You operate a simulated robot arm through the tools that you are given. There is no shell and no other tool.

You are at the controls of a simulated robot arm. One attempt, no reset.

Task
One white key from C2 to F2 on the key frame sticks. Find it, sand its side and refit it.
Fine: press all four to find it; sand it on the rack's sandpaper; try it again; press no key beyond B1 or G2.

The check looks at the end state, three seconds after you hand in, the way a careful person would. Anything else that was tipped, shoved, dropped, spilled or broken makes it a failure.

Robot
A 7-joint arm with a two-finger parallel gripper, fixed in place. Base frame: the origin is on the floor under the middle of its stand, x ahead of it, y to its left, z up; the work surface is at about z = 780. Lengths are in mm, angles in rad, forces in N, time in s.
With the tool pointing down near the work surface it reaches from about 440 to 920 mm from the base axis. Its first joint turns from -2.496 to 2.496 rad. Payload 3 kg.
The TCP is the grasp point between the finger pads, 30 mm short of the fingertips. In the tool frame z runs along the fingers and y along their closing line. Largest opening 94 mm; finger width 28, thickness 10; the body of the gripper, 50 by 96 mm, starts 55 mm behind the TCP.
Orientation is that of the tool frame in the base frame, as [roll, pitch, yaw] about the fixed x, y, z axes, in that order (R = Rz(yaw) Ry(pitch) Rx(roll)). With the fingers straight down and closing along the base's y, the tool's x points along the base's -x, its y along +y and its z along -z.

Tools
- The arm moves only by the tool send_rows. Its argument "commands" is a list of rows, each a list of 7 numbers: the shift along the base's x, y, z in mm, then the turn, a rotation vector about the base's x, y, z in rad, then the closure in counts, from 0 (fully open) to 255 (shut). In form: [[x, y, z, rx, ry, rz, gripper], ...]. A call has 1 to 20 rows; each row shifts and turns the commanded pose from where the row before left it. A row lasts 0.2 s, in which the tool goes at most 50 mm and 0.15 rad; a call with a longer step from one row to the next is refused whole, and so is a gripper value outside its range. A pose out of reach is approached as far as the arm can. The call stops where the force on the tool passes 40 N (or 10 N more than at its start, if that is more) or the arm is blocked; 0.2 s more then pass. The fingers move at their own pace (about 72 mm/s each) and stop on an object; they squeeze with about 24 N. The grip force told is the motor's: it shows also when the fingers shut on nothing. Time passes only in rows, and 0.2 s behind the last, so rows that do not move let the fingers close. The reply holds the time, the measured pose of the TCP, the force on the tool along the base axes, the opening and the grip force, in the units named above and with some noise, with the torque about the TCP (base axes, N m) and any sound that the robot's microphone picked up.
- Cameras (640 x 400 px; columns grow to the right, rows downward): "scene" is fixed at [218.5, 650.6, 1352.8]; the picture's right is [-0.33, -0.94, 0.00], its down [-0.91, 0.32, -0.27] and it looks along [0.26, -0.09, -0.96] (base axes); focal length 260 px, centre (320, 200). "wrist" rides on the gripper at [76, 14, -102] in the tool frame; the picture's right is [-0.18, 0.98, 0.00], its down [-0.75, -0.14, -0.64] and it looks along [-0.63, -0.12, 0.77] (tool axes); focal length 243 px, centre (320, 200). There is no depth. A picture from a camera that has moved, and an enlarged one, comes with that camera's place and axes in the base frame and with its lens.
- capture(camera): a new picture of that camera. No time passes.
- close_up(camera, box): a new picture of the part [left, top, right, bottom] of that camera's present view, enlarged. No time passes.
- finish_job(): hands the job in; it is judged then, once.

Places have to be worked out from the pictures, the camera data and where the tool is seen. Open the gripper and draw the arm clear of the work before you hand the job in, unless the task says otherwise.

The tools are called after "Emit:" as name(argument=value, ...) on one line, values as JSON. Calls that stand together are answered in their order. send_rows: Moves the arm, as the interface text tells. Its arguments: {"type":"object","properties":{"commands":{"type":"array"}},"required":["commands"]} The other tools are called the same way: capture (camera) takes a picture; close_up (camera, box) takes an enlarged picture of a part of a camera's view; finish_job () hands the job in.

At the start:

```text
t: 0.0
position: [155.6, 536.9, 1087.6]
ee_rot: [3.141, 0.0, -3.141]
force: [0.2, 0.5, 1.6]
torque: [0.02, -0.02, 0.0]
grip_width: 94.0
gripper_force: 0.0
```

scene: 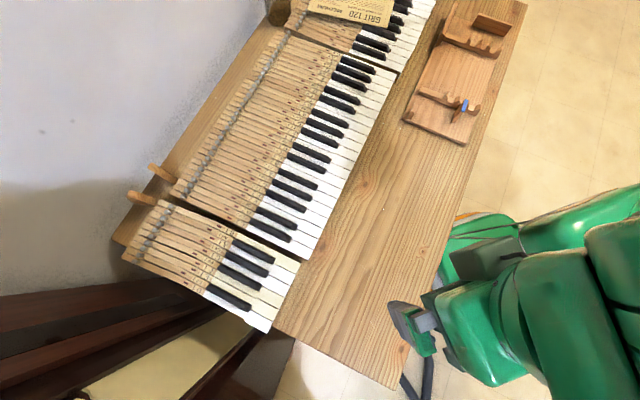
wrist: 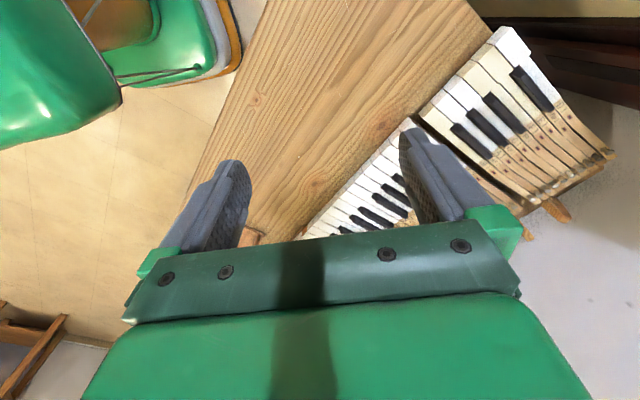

········

Omit the pictures, then quote the rest of the material above exactly. The answer is a JSON array that holds each line as a string and skips blank lines.

## Solution for this exercise
[
  "You operate a simulated robot arm through the tools that you are given. There is no shell and no other tool.",
  "You are at the controls of a simulated robot arm. One attempt, no reset.",
  "Task",
  "One white key from C2 to F2 on the key frame sticks. Find it, sand its side and refit it.",
  "Fine: press all four to find it; sand it on the rack's sandpaper; try it again; press no key beyond B1 or G2.",
  "The check looks at the end state, three seconds after you hand in, the way a careful person would. Anything else that was tipped, shoved, dropped, spilled or broken makes it a failure.",
  "Robot",
  "A 7-joint arm with a two-finger parallel gripper, fixed in place. Base frame: the origin is on the floor under the middle of its stand, x ahead of it, y to its left, z up; the work surface is at about z = 780. Lengths are in mm, angles in rad, forces in N, time in s.",
  "With the tool pointing down near the work surface it reaches from about 440 to 920 mm from the base axis. Its first joint turns from -2.496 to 2.496 rad. Payload 3 kg.",
  "The TCP is the grasp point between the finger pads, 30 mm short of the fingertips. In the tool frame z runs along the fingers and y along their closing line. Largest opening 94 mm; finger width 28, thickness 10; the body of the gripper, 50 by 96 mm, starts 55 mm behind the TCP.",
  "Orientation is that of the tool frame in the base frame, as [roll, pitch, yaw] about the fixed x, y, z axes, in that order (R = Rz(yaw) Ry(pitch) Rx(roll)). With the fingers straight down and closing along the base's y, the tool's x points along the base's -x, its y along +y and its z along -z.",
  "Tools",
  "- The arm moves only by the tool send_rows. Its argument \"commands\" is a list of rows, each a list of 7 numbers: the shift along the base's x, y, z in mm, then the turn, a rotation vector about the base's x, y, z in rad, then the closure in counts, from 0 (fully open) to 255 (shut). In form: [[x, y, z, rx, ry, rz, gripper], ...]. A call has 1 to 20 rows; each row shifts and turns the commanded pose from where the row before left it. A row lasts 0.2 s, in which the tool goes at most 50 mm and 0.15 rad; a call with a longer step from one row to the next is refused whole, and so is a gripper value outside its range. A pose out of reach is approached as far as the arm can. The call stops where the force on the tool passes 40 N (or 10 N more than at its start, if that is more) or the arm is blocked; 0.2 s more then pass. The fingers move at their own pace (about 72 mm/s each) and stop on an object; they squeeze with about 24 N. The grip force told is the motor's: it shows also when the fingers shut on nothing. Time passes only in rows, and 0.2 s behind the last, so rows that do not move let the fingers close. The reply holds the time, the measured pose of the TCP, the force on the tool along the base axes, the opening and the grip force, in the units named above and with some noise, with the torque about the TCP (base axes, N m) and any sound that the robot's microphone picked up.",
  "- Cameras (640 x 400 px; columns grow to the right, rows downward): \"scene\" is fixed at [218.5, 650.6, 1352.8]; the picture's right is [-0.33, -0.94, 0.00], its down [-0.91, 0.32, -0.27] and it looks along [0.26, -0.09, -0.96] (base axes); focal length 260 px, centre (320, 200). \"wrist\" rides on the gripper at [76, 14, -102] in the tool frame; the picture's right is [-0.18, 0.98, 0.00], its down [-0.75, -0.14, -0.64] and it looks along [-0.63, -0.12, 0.77] (tool axes); focal length 243 px, centre (320, 200). There is no depth. A picture from a camera that has moved, and an enlarged one, comes with that camera's place and axes in the base frame and with its lens.",
  "- capture(camera): a new picture of that camera. No time passes.",
  "- close_up(camera, box): a new picture of the part [left, top, right, bottom] of that camera's present view, enlarged. No time passes.",
  "- finish_job(): hands the job in; it is judged then, once.",
  "Places have to be worked out from the pictures, the camera data and where the tool is seen. Open the gripper and draw the arm clear of the work before you hand the job in, unless the task says otherwise.",
  "The tools are called after \"Emit:\" as name(argument=value, ...) on one line, values as JSON. Calls that stand together are answered in their order. send_rows: Moves the arm, as the interface text tells. Its arguments: {\"type\":\"object\",\"properties\":{\"commands\":{\"type\":\"array\"}},\"required\":[\"commands\"]} The other tools are called the same way: capture (camera) takes a picture; close_up (camera, box) takes an enlarged picture of a part of a camera's view; finish_job () hands the job in.",
  "At the start:",
  "```text",
  "t: 0.0",
  "position: [155.6, 536.9, 1087.6]",
  "ee_rot: [3.141, 0.0, -3.141]",
  "force: [0.2, 0.5, 1.6]",
  "torque: [0.02, -0.02, 0.0]",
  "grip_width: 94.0",
  "gripper_force: 0.0",
  "```",
  "scene: ",
  "wrist: "
]